Hint: To solve this question we need to have a knowledge of 3- D figures. The cylinder is melted and recast into a toy, which means the volume of material remains the same. The volume of cylinder is $\pi {{r}^{2}}h$, volume of toy is sum of volume of right circular cone and volume of hemisphere whose volume are $\dfrac{\pi }{3}{{r}^{2}}h$ and $\dfrac{2\pi }{3}{{r}^{3}}$respectively.

Complete step-by-step solution:
The question ask us to find the number of toys when a solid cylinder of $12$cm diameter and height of $15$ cm is melted and recast into a right circular cone mounted on a hemisphere where the radius of the hemisphere is $3$ cm and the height of the toy is $12$ cm. Below is the figure of the two shapes.
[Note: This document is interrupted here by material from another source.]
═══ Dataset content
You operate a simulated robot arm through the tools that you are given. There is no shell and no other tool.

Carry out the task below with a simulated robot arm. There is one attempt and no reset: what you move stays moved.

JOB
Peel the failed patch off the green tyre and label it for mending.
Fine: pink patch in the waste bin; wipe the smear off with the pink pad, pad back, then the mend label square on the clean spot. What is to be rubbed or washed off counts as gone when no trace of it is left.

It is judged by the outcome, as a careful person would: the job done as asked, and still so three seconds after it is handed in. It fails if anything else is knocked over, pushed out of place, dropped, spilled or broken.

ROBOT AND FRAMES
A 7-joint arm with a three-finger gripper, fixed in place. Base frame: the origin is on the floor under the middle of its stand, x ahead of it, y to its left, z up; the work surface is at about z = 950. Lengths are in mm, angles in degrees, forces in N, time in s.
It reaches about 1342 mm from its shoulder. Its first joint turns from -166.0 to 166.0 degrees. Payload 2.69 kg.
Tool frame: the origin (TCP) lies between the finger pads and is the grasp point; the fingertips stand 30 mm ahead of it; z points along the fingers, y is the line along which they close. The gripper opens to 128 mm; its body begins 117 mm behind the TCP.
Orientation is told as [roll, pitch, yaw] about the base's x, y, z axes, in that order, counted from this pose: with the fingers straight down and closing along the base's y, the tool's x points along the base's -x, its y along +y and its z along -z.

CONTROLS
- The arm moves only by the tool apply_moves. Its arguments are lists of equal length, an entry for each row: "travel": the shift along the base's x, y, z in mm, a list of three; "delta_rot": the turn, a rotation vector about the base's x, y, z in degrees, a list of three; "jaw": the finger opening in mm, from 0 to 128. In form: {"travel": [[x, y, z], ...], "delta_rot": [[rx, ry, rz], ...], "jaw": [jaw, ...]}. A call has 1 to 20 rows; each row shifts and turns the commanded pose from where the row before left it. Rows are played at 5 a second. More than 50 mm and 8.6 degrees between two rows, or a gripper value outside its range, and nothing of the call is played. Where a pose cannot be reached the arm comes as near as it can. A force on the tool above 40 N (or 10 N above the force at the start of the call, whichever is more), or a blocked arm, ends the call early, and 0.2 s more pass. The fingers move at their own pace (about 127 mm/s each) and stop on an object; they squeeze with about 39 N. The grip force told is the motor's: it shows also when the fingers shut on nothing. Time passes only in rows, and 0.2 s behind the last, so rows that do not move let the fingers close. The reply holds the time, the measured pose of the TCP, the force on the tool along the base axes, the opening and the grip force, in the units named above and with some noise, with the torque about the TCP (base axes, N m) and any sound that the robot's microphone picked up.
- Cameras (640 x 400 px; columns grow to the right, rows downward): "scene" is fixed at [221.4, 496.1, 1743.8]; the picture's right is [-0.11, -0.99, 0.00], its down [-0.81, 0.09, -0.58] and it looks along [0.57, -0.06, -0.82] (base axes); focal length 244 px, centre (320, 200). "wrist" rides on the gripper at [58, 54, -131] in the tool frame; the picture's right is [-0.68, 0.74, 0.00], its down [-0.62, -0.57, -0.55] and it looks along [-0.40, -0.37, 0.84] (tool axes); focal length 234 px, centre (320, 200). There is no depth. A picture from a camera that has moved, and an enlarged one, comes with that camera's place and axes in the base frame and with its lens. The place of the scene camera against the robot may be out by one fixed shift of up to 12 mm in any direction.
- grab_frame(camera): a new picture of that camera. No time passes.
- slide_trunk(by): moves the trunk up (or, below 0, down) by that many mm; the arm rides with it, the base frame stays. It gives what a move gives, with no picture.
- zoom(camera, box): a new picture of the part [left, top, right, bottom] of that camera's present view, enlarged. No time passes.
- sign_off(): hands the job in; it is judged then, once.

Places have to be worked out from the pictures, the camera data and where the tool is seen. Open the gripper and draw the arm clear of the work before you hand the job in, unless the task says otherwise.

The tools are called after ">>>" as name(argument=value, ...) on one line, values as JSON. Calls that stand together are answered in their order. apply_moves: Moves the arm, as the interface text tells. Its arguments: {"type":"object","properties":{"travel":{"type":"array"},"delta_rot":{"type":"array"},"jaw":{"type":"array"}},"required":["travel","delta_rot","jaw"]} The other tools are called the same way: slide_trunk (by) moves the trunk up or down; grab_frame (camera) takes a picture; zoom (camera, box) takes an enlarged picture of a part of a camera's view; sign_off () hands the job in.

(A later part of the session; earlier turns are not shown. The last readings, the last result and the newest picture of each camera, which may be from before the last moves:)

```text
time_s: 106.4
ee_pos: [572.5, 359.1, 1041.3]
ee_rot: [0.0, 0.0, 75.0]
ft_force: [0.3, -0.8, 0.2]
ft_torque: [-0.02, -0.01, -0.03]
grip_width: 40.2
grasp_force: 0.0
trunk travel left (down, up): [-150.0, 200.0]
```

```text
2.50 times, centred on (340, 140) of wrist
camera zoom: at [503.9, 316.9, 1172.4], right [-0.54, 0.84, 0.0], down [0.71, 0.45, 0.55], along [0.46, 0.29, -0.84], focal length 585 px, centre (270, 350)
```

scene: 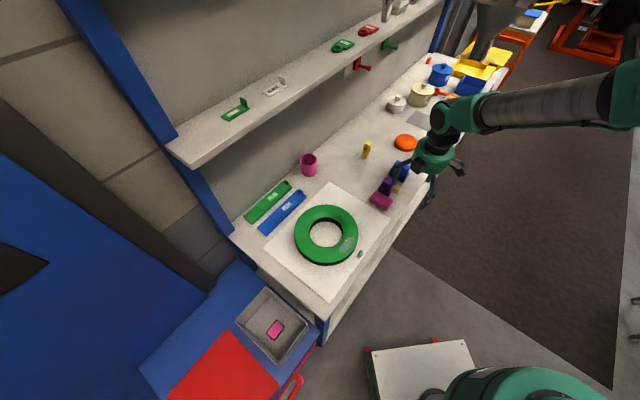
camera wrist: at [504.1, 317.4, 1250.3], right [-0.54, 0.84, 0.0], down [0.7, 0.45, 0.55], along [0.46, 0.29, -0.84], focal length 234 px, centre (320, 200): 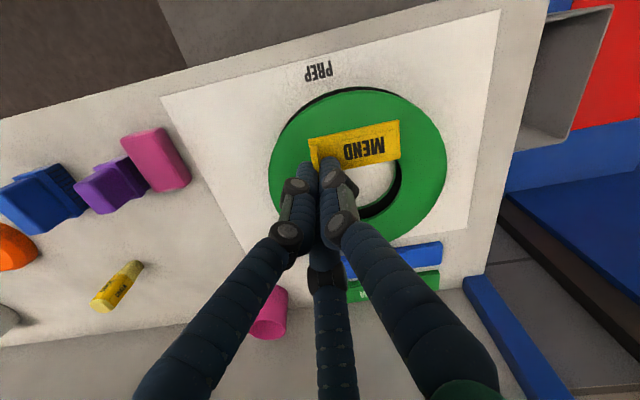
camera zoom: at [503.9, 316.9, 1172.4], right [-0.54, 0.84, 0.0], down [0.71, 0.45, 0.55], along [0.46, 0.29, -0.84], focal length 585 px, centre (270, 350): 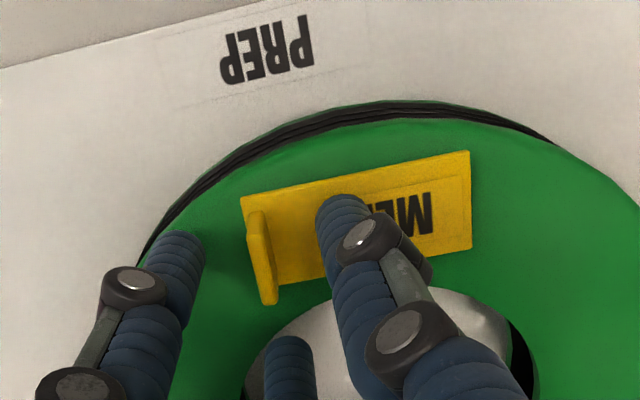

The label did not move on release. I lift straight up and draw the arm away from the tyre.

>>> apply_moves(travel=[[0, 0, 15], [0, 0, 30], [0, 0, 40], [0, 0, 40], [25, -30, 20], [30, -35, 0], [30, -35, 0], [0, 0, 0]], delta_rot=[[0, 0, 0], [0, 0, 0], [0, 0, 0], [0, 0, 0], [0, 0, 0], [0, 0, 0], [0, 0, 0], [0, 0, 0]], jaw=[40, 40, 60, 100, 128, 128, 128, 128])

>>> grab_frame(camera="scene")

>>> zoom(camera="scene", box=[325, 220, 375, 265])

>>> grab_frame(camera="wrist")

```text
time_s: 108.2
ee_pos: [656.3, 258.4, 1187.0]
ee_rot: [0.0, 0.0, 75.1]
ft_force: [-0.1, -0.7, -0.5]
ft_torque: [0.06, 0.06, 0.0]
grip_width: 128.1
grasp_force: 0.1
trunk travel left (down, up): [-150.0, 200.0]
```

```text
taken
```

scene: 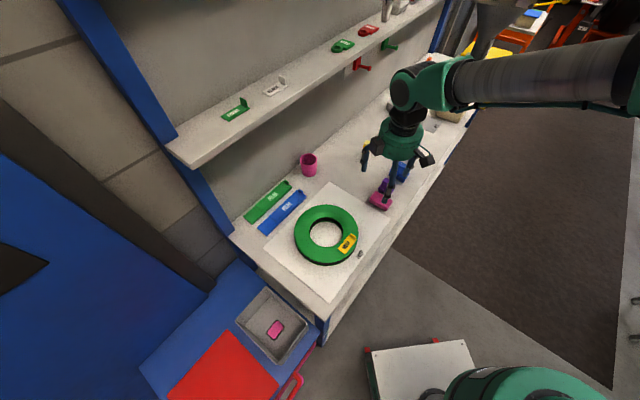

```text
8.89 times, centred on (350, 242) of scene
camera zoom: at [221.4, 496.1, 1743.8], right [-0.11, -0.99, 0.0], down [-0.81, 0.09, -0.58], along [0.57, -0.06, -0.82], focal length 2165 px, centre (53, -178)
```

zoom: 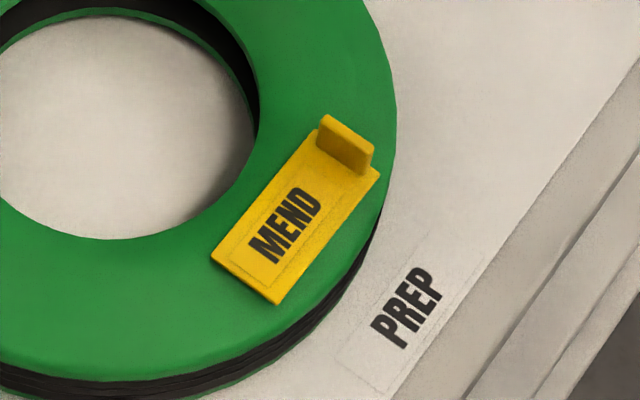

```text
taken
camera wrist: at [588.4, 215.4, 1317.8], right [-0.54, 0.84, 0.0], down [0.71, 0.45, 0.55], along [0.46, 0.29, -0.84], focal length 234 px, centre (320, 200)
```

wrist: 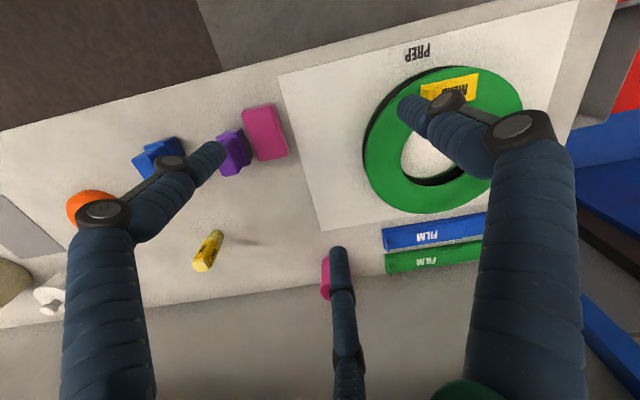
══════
Now since the solid cylinder is melted and recast into a right circular cone mounted on a hemisphere to make a “n” toy so the volume of the material used will be the same as the whole amount of material is melted and recast into another object. So we will equate the volume of the cylinder with the volume of the “n” toys.
Volume of a toy is equal to the volume of right circular cone + volume of hemisphere, mathematically written as
$\text{Volume of a toy = Volume of cone + Volume of hemisphere}$
Since the volume is equated so the equation will be:
$\text{Volume of cylinder = n}\left( \text{Volume of a toy } \right)$
$\Rightarrow \text{Volume of cylinder = n}\left( \text{Volume of cone + Volume of hemisphere} \right)$
The volume of the cylinder is $\pi {{r}^{2}}h$. Volume of the cone is $\dfrac{1}{3}\pi {{r}^{2}}h$ . Volume of the hemisphere is $\dfrac{2\pi }{3}{{r}^{3}}$ . Here “r” is the radius and “h” is the height of the figure given.
$\Rightarrow \pi {{r}_{1}}^{2}{{h}_{1}}=n\left( \dfrac{\pi }{3}{{r}_{2}}^{2}{{h}_{2}}+\dfrac{2\pi }{3}r_{3}^{3} \right)$
In this case the radius of hemisphere and right circular cone is equal which is $3$cm. Radius of base of cylinder and height is $6$ cm and $15$ cm. Height of the cone is $9$ cm. On putting these values we get:
$\Rightarrow \pi \times {{6}^{2}}\times 15=n\left( \dfrac{\pi }{3}\times {{3}^{2}}\times 9+\dfrac{2\pi }{3}\times {{3}^{3}} \right)$
$\Rightarrow \pi \times 36\times 15=n\left( \dfrac{\pi }{3}\times 9\times 9+\dfrac{2\pi }{3}\times 27 \right)$
$\Rightarrow \pi \times 36\times 15=n\left( \dfrac{\pi }{3}\left( 9\times 9+2\times 27 \right) \right)$
$\Rightarrow \pi \times 36\times 15=n\left( \dfrac{\pi }{3}\left( 81+54 \right) \right)$
$\Rightarrow \pi \times 36\times 15=n\left( \dfrac{\pi }{3}\times 135 \right)$
On taking $\left( \dfrac{\pi }{3}\times 135 \right)$to R.H.S. The value on L.H.S. is divided by the term $\left( \dfrac{\pi }{3}\times 135 \right)$. On doing this we get:
$\Rightarrow n=\dfrac{\pi \times 36\times 15}{\left( \dfrac{\pi }{3}\times 135 \right)}$
$\Rightarrow n=\dfrac{\pi \times 36\times 15\times 3}{\pi \times 135}$
On dividing the numerator from denominator we get:
$\Rightarrow n=12$
$\therefore $ Total number of $12$ toys could be formed.

Note: To solve these types of questions we need to know the formula for the 3-Dimensional figures. Radius is half of the diameter for any figure. When a substance is melted and recast the volume is always conserved.